Bardzo chcę zrobić na złość temu gówniarzowi. Postanowiłam zablokować numer IMEI telefonu, żeby nikt nie mógł z niego korzystać. Dupa. Proces blokowania wygląda tak:
-> zgłoszenie kradzieży na komisariacie policji (z papierami telefonu, które są we Wrocławiu, a może Głogowie)
-> osobiste stawienie się z papierem potwierdzającym zgłoszenie kradzieży w punkcie operatora, gdzie taka blokada może dojść do skutku.

W obu tych miejscach mam problem: papierów jakichkolwiek brak, do Polski najbliższy wypad będzie przed świętami, prawdopodobnie już bez wracania do Ostravy.
Czy zgłoszenie może przyjąć polska policja, czy musi to być czeska - właśnie szukam. Cały ten proces będzie trwał co najmniej trzy tygodnie, po których mój telefon już prawdopodobnie znajdzie się w rękach nowego właściciela. Mam przeogromną nadzieję, że odpowiednio utrudnię mu korzystanie z niego.
Pójdę 20 albo 21 grudnia na komisariat, czy wtedy przyjmą zgłoszenie z 5.12?
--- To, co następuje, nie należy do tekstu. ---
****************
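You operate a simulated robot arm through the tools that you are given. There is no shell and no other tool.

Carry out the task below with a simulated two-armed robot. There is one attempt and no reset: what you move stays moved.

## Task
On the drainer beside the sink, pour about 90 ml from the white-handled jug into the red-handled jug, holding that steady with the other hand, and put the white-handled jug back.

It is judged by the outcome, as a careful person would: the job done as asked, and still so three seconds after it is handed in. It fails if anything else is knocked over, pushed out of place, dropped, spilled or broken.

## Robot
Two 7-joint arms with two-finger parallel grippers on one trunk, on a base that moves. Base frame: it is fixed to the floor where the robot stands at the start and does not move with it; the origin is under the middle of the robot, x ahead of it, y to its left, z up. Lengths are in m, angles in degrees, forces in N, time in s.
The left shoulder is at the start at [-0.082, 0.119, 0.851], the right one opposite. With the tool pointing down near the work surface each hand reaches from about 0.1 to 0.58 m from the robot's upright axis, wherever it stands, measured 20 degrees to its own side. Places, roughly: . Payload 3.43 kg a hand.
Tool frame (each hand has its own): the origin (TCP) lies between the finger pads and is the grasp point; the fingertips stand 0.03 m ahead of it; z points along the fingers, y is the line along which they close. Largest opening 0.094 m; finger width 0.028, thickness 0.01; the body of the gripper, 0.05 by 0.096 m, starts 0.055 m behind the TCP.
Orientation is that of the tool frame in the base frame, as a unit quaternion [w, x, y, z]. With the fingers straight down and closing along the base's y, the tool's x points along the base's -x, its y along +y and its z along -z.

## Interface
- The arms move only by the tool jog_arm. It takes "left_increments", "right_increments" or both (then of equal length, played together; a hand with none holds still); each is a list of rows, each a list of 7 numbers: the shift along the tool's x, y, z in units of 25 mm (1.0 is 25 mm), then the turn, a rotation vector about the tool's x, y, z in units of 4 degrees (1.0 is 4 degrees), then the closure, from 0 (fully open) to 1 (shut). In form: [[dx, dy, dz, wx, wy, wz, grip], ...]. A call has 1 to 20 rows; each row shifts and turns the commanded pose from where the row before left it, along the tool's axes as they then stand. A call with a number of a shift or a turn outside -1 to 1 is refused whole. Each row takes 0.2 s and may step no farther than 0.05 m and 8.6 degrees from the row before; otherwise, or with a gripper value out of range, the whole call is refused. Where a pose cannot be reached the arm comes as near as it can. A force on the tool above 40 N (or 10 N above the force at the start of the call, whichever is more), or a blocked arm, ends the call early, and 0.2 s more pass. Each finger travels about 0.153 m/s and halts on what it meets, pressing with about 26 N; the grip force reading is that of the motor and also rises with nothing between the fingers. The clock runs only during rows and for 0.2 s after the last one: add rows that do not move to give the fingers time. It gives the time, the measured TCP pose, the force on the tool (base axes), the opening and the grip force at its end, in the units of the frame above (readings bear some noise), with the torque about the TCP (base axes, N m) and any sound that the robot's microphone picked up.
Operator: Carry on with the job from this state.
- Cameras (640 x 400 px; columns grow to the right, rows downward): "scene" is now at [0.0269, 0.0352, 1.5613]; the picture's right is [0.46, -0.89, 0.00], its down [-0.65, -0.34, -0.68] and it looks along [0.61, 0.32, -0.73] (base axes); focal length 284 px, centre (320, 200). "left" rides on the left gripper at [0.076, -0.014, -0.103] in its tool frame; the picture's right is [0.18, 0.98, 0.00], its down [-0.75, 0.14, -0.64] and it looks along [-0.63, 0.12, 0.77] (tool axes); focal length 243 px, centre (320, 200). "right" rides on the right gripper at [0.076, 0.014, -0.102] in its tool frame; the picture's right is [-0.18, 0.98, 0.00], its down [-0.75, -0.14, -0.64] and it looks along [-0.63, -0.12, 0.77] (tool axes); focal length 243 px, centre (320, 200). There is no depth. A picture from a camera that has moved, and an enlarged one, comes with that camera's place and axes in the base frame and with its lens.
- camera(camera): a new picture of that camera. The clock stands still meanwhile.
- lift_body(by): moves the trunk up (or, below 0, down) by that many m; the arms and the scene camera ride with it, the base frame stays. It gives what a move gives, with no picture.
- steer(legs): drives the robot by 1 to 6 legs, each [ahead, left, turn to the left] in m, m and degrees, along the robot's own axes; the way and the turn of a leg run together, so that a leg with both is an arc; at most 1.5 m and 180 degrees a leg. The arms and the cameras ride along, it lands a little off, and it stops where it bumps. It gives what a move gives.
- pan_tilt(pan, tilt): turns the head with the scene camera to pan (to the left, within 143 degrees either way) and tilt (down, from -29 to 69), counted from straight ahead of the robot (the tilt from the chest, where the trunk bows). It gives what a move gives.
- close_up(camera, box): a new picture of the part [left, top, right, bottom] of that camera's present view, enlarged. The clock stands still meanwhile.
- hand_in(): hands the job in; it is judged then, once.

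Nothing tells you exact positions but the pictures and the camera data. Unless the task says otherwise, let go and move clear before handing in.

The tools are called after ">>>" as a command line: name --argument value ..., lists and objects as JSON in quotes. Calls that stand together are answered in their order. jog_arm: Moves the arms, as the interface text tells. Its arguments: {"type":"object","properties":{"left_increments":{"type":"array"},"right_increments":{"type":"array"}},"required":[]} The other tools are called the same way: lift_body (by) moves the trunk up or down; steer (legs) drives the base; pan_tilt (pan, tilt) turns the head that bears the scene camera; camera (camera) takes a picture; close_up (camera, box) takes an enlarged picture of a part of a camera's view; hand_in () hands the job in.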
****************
Jestem całkiem w nerwach, wkurzona na ten system, który ułatwia złodziejowi drogę, a właściciela telefonu sprowadza do osoby, która musi jeździć, udowadniać, babrać się w tym wszystkim.
Dlaczego, do jasnej cholery, nie mogę się przedstawić w biurze obsługi abonenta, podać wszystkie moje dane osobowe w celu weryfikacji, i zablokować ten cholerny telefon?